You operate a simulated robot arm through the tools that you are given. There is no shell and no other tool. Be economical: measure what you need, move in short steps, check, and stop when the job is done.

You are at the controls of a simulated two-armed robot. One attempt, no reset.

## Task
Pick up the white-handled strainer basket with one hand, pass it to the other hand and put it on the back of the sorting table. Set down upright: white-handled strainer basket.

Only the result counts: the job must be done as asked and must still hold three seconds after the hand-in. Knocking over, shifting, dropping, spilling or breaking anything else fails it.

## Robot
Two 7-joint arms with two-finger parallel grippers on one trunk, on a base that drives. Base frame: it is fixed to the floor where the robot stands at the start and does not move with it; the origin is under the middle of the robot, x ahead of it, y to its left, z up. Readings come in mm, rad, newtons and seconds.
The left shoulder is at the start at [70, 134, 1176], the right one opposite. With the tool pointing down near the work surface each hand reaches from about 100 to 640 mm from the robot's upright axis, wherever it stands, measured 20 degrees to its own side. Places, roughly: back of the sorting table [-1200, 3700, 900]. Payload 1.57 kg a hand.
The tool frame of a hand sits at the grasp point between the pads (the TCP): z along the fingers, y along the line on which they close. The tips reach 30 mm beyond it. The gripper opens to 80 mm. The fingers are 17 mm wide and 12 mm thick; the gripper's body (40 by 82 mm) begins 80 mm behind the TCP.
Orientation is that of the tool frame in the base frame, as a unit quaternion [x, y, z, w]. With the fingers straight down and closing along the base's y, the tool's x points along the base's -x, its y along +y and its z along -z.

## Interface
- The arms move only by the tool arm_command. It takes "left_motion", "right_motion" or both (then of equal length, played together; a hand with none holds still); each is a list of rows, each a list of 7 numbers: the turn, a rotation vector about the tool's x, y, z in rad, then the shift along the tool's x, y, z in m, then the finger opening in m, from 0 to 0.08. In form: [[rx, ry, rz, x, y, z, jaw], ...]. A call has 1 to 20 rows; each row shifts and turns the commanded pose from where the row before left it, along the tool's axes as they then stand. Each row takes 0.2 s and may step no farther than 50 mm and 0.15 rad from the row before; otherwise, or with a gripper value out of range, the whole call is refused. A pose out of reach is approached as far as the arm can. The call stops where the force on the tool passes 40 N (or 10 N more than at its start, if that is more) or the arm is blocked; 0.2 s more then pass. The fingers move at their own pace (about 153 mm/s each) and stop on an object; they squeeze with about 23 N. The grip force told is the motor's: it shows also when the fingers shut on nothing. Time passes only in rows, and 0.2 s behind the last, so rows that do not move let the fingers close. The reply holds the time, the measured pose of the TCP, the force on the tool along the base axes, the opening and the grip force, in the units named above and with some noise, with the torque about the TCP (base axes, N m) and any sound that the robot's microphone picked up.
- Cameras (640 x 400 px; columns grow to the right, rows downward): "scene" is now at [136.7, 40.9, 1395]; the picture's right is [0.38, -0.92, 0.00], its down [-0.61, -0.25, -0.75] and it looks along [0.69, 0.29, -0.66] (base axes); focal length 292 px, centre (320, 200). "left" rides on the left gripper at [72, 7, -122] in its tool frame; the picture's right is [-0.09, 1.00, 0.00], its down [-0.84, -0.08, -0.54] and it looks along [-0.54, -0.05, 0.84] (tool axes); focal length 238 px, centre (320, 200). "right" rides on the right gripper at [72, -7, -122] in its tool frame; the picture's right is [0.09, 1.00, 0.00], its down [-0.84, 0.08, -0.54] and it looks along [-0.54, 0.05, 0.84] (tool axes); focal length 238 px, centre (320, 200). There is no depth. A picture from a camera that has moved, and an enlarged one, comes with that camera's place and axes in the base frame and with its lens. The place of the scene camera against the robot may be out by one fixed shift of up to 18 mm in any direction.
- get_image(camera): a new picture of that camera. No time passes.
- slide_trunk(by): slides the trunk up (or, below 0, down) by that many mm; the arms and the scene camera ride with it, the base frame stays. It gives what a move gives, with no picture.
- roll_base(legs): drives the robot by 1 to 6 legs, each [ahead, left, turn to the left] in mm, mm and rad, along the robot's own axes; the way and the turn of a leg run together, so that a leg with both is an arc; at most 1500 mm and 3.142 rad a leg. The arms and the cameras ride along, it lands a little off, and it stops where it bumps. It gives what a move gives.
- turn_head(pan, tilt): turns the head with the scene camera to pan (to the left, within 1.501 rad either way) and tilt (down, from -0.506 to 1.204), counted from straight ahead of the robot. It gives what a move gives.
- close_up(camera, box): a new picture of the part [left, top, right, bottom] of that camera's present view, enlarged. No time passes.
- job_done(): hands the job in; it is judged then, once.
------------------------------------------------
**Goal**:
Which lines contain "simulated"? Copy each of them.

**Correct output**:
You operate a simulated robot arm through the tools that you are given. There is no shell and no other tool. Be economical: measure what you need, move in short steps, check, and stop when the job is done.
You are at the controls of a simulated two-armed robot. One attempt, no reset.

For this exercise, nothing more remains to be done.